## Job:
Report how many lines in the listing below include the word "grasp". Write nothing besides the number.
═════ Material provided
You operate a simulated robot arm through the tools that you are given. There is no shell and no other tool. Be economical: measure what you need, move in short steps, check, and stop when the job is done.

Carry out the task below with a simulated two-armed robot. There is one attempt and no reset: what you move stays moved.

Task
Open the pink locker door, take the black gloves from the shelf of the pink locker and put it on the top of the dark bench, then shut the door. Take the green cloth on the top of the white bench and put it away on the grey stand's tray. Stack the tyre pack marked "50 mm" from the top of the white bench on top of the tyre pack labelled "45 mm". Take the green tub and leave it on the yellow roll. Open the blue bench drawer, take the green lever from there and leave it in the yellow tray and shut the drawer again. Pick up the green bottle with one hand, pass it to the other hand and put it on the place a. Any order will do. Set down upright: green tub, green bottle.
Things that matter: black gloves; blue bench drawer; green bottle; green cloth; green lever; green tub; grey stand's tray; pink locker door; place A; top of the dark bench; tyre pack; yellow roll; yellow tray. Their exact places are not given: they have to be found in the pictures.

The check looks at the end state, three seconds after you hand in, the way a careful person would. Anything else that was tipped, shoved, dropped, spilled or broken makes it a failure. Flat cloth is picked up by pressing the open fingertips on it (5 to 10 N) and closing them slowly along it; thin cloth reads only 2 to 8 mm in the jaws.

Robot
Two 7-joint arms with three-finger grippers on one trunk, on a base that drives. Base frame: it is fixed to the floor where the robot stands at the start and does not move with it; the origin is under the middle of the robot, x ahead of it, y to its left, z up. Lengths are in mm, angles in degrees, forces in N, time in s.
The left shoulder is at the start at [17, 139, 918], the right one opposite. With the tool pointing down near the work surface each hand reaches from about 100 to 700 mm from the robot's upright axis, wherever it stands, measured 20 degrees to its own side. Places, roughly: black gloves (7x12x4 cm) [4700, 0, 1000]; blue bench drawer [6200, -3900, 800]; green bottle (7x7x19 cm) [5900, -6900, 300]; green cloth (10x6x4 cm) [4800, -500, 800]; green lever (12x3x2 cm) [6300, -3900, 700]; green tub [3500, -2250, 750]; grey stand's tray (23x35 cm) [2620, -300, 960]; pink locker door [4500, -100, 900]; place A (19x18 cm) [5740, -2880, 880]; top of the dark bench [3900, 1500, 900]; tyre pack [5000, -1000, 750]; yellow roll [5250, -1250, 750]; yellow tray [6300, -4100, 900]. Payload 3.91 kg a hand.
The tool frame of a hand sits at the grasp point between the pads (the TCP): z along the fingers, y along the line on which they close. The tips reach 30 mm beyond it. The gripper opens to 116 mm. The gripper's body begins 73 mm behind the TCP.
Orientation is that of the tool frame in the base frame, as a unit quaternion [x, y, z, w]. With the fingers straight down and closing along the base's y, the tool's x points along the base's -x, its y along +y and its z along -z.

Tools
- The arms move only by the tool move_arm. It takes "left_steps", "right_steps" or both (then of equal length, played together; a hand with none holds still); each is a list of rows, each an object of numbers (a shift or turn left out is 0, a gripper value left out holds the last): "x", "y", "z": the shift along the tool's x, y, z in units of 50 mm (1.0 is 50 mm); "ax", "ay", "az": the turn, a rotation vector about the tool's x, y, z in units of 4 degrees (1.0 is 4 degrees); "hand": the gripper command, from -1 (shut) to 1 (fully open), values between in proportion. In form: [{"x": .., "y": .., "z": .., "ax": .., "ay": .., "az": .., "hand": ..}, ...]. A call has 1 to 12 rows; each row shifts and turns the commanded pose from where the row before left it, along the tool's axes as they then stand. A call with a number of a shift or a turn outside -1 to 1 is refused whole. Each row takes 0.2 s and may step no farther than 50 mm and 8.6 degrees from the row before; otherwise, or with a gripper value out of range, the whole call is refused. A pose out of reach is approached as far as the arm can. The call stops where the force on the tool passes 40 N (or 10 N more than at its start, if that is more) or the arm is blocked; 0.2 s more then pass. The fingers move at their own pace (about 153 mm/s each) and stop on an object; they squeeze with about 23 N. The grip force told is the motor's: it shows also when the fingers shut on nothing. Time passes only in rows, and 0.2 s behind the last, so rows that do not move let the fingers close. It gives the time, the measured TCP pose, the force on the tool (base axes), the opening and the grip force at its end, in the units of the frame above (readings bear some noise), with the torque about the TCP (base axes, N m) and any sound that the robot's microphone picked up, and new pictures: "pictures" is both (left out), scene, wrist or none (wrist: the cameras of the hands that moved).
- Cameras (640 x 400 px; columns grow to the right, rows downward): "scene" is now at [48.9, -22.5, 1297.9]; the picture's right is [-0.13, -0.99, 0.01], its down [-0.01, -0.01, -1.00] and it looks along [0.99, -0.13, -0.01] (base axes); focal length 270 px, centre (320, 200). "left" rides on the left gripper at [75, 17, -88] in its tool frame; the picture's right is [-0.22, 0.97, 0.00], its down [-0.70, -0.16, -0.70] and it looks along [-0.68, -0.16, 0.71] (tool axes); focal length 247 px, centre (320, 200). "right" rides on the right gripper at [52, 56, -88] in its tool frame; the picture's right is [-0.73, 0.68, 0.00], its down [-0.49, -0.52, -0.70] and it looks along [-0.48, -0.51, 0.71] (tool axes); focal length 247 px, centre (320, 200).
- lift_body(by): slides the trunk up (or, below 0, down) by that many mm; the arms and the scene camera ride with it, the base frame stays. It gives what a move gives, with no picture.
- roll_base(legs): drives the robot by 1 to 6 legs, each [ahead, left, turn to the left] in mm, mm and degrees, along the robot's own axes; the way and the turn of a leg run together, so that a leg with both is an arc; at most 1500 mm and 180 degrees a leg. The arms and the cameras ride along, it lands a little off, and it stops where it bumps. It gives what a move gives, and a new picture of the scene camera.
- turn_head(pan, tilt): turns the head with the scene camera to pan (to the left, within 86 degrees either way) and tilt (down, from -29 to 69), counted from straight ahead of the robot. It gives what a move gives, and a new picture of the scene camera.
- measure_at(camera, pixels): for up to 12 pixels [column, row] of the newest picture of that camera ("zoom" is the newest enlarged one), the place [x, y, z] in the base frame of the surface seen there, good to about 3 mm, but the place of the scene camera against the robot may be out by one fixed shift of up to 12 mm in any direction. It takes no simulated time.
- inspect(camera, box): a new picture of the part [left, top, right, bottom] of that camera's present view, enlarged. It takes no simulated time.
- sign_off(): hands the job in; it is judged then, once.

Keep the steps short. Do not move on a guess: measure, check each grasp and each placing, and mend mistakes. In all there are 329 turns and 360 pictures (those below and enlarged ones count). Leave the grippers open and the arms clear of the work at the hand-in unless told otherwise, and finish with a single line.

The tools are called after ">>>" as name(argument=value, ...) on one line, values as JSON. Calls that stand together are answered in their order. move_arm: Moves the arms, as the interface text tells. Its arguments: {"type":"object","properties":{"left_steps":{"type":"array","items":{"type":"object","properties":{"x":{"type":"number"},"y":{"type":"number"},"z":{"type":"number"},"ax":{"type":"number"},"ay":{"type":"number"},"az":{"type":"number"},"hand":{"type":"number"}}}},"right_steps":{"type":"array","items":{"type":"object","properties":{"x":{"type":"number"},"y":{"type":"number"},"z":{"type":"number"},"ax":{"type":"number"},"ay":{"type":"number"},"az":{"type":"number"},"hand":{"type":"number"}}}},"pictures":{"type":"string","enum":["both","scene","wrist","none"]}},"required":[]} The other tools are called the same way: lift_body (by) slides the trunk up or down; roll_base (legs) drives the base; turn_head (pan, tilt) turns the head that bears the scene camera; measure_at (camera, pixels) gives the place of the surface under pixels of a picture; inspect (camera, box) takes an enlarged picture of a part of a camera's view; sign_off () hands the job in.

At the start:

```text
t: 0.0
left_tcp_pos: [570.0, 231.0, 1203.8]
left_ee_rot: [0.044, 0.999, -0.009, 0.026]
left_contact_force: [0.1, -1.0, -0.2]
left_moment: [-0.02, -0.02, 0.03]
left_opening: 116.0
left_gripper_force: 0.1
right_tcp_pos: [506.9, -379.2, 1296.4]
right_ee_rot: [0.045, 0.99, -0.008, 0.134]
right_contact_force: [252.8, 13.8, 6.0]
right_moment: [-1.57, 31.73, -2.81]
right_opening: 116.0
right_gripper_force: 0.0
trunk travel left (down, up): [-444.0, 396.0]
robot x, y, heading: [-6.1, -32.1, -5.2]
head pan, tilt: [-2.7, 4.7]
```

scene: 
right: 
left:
══════════
## Expected output:
2